→ **DOCUMENT TEXT**:
::::::::::
Expedited review provisions tested in e-mail surveillance controversy

  • In the first judicial look at the Electronic Freedom of Information Act’s expedited review provisions, a federal District Court has ordered the FBI to tell the court and a requester when it expects to process an FOI request concerning its controversial e-mail surveillance system.

In the first judicial action on the “expedited review” provision of the Electronic Freedom of Information Act of 1996, a federal judge ruled August 2 that the FBI must report within 10 days when it can respond to an FOI Act request filed by the Electronic Privacy Information Center (EPIC) which included a request that the agency expedite processing of the request..

EPIC, a public interest group in Washington, D.C., which monitors federal government measures which it finds could intrude upon personal privacy, on July 12 filed an FOI request for all records regarding the FBI’s new controversial Carnivore e-mail surveillance system which allows the agency to intercept some e-mail of criminal suspects.
::::::::::
→ **PROVIDED DATA**:

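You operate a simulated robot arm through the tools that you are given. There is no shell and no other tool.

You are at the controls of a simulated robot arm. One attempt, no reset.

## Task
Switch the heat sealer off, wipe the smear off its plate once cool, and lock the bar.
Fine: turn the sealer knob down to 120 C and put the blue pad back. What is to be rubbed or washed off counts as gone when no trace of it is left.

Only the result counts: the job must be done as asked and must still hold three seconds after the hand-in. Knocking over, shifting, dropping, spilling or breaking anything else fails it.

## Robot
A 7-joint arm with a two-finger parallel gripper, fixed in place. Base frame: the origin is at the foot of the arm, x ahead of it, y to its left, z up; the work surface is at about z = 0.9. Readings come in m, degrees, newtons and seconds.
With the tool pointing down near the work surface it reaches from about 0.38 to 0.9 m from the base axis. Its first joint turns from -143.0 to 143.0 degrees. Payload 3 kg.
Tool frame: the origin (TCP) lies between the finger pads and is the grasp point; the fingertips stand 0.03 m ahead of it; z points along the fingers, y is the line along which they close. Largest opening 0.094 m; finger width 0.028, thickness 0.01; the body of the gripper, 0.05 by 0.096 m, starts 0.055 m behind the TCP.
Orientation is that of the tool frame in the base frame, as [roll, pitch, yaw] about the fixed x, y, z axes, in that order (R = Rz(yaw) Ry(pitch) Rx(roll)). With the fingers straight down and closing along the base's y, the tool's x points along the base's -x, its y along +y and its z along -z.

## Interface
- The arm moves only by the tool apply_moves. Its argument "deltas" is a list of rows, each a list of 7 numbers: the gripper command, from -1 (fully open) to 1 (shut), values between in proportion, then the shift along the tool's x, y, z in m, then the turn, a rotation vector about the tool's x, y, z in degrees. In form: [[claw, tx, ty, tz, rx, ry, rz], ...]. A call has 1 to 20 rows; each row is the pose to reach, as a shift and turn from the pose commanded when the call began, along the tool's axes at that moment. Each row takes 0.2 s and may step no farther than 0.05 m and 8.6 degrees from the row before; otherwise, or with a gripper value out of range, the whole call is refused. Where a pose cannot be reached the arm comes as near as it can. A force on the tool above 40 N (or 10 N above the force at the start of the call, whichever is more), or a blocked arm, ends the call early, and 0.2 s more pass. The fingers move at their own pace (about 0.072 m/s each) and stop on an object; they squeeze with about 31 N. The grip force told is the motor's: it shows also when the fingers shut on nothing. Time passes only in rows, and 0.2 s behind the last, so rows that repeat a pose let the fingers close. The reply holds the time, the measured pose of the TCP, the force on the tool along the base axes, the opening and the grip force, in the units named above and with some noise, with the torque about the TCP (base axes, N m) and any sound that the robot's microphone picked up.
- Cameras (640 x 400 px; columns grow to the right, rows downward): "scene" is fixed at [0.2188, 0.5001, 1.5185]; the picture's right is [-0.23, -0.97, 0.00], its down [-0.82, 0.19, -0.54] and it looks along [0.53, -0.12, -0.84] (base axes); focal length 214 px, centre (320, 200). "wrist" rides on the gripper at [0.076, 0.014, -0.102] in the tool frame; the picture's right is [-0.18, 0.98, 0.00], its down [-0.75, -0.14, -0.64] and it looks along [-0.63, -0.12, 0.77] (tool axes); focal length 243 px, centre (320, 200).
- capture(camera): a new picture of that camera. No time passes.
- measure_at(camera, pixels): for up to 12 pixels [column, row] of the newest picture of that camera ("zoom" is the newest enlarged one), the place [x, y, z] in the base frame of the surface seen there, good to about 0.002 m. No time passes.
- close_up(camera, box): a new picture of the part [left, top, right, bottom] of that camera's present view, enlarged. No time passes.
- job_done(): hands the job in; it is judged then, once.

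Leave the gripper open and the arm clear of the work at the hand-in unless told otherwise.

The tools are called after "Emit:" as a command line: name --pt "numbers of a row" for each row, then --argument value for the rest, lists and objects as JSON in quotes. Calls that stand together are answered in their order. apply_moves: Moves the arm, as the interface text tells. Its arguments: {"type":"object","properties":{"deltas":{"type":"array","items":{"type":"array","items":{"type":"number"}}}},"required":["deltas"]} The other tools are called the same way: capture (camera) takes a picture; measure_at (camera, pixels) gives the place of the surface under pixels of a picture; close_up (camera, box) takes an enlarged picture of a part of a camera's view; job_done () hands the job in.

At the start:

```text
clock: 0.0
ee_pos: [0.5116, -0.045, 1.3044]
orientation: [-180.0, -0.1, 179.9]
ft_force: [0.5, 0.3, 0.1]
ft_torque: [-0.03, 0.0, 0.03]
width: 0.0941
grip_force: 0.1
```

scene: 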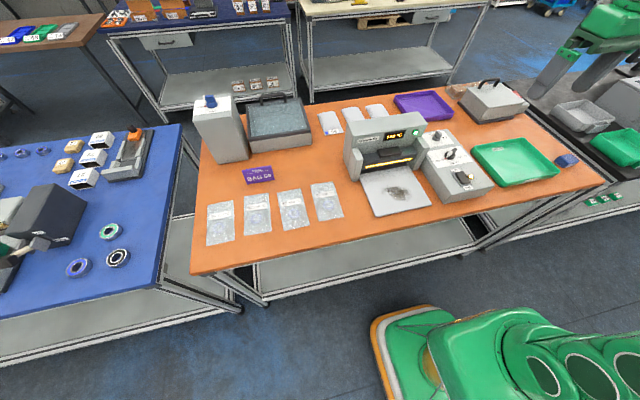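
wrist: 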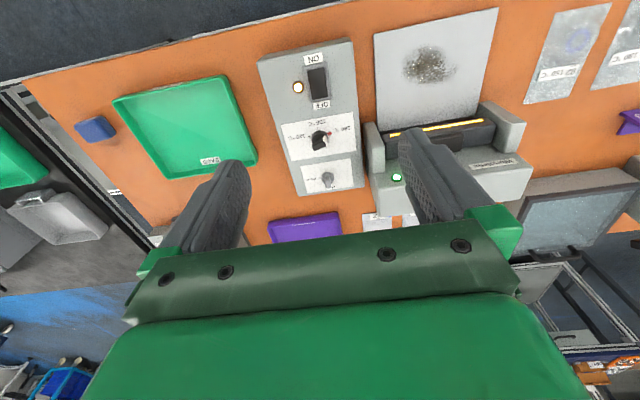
::::::::::
→ **EXERCISES TO COMPLETE**:
a. Set down the document text as it stands from "In the first judicial action" to "of criminal suspects.", and nothing more.
b. Produce the text that comes next in the document text.

→ **THE REPLIES**:
a.
In the first judicial action on the “expedited review” provision of the Electronic Freedom of Information Act of 1996, a federal judge ruled August 2 that the FBI must report within 10 days when it can respond to an FOI Act request filed by the Electronic Privacy Information Center (EPIC) which included a request that the agency expedite processing of the request..

EPIC, a public interest group in Washington, D.C., which monitors federal government measures which it finds could intrude upon personal privacy, on July 12 filed an FOI request for all records regarding the FBI’s new controversial Carnivore e-mail surveillance system which allows the agency to intercept some e-mail of criminal suspects.

b.
On July 18, EPIC filed a request for the agency to expedite processing in line with the requirements of EFOIA that an agency on request must expedite a response in certain circumstances. At the Department of Justice and FBI those circumstances, by rule, include matters of “widespread and exceptional media interest in which there exist possible questions about the government’s integrity which affect public confidence.”

When the FBI and Department of Justice did not respond to its request for expedited review, EPIC filed a motion for a temporary restraining order and a preliminary injunction in the U.S. District Court in Washington, D.C.

At a hearing held on EPIC’s motion August 3, David Sobel, EPIC’s attorney, said he had received a fax from the FBI granting expedited review 90 minutes prior to the hearing. The granting of the expedited review, ruled federal District Court Judge James Robertson, made moot EPIC’s request for a temporary restraining order.

However, In ruling on the remaining question of what “expedited processing” is, Robertson said that the FBI must inform EPIC within 10 days when it would be able to process EPIC’s request. Robertson said that he did not believe FOIA requests meant getting the requested documents in “real time through litigation.” The language in FOIA, Robertson said, is that requests must be processed “as soon as practicable,” not immediately or as soon as possible. Robertson ruled that the FBI had 10 days to inform him what its interpretation of “as soon as practicable” means in the processing EPIC’s request.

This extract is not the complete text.